The Genre with Standards

The only genre that requires a graduate degree is literary fiction, the genre that embraces the long title: In the House Upon the Dirt Between the Lake and the Woods, “What We Talk About When We Talk About Love,” A Heartbreaking Work of Staggering Genius. A 2012 essay by Edan Lepucki cited five hallmarks of the genre: the above cited long title; adultery; blah, blah, blah, cue epiphany; “a dog barks, someone eats a watermelon, a car drives away”; subtle action signifying huge unconscious consequences.

Since graduating three years ago, I’ve often wondered if my MFA was worth it. For tangible returns, I spent fifty-thousand dollars, bought two-dozen novels and made an enduring friend. The price seems steep. Yet, I’ve never regretted accepting the debt.

I was introduced to literary masterpieces such as Train Dreams, The Unchangeable Spots of the Leopard, 10:04, and 2666. I met peers who enjoyed discussing David Foster Wallace, Marilynne Robinson, and Bernard Malamud. These writers and their works remain among my favorites, and I’d argue anyone who hasn’t read them is missing a depth of thoughtfulness we need in these times of quick-draw sensationalism.

 

The Guard Changes

David Carr and David D. Kirkpatrick wrote an article in 2002 titled “The Gatekeeper For Literature Is Changing At New Yorker.” In the article, the David’s discussed the elevation of Deborah Treisman who would replace Bill Buford as fiction editor.
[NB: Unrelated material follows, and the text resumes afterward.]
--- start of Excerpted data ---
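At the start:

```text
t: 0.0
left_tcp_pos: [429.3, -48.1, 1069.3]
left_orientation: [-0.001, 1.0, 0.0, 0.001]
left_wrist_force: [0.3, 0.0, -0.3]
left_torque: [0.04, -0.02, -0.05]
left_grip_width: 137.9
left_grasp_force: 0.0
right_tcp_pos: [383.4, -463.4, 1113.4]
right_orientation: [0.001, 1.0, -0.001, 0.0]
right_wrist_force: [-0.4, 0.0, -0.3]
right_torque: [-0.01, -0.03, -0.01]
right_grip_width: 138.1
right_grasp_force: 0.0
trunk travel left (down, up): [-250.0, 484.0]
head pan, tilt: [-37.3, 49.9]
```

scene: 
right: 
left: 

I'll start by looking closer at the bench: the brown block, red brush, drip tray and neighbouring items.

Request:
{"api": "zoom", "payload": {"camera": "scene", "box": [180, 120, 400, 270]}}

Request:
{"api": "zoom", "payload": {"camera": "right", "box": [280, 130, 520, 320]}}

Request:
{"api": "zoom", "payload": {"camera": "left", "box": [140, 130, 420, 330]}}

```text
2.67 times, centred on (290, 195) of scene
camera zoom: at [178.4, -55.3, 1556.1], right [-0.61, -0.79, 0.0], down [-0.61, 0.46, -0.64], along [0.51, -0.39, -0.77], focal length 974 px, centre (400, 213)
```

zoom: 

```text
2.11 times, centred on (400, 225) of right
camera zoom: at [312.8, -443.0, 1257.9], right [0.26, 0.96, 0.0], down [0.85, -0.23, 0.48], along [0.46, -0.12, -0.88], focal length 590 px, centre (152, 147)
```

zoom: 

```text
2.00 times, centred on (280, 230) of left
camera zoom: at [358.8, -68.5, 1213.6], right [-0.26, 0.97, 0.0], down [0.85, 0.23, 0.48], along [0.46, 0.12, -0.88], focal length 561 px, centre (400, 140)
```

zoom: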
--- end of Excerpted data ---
Treisman “long hoped to showcase more experimental stories and less fiction by and about men,” the Davids wrote, though they conceded “Mr. Buford managed to shake up the sleepy image of The New Yorker’s fiction, relying in part on a hefty dose of established, well-known writers. Breaking the New Yorker’s traditional mold, Mr. Buford even published short stories by the prolific horror writer Stephen King.”

 

If Literature Is A Holiday, Flannery O’Connor Carves the Turkey

Blame Flannery O’Connor. It didn’t start when she joined the Iowa Writers Workshop in 1946, eight years after the program’s founding, but she and later Raymond Carver—who attended Iowa in 1964—anchored the MFA tradition. Both are paragons of literary fiction. Both wrote works of insight and clarity. O’Connor was the master of inevitability. My MFA thesis advisor, frequently quoted O’Connor’s definition of a story in class and he just as frequently asked us what “a complete dramatic movement” was. No one could answer.

Shortly after Carver appeared on the MFA machine most literary writers followed suit. In 1967 the esteemed Columbia University MFA in fiction was founded.

A model was born. Write literary works for five or seven years; submit twenty pages of your best work to a selection of MFA programs in hopes of earning admission; begin graduate studies with dreams of fame; graduate with an invitation to teach college composition; slave at a collection of short stories or a novel for another five years; publish a book; fight for an adjunct spot in a new MFA program; teach at the new program; indoctrinate another generation in the cycle.

 

You Get What You Pay For

This extreme investment in one genre has created an almost insurmountable threshold for admission. Once admitted, you’ll fight for publication into a handful of approved magazines.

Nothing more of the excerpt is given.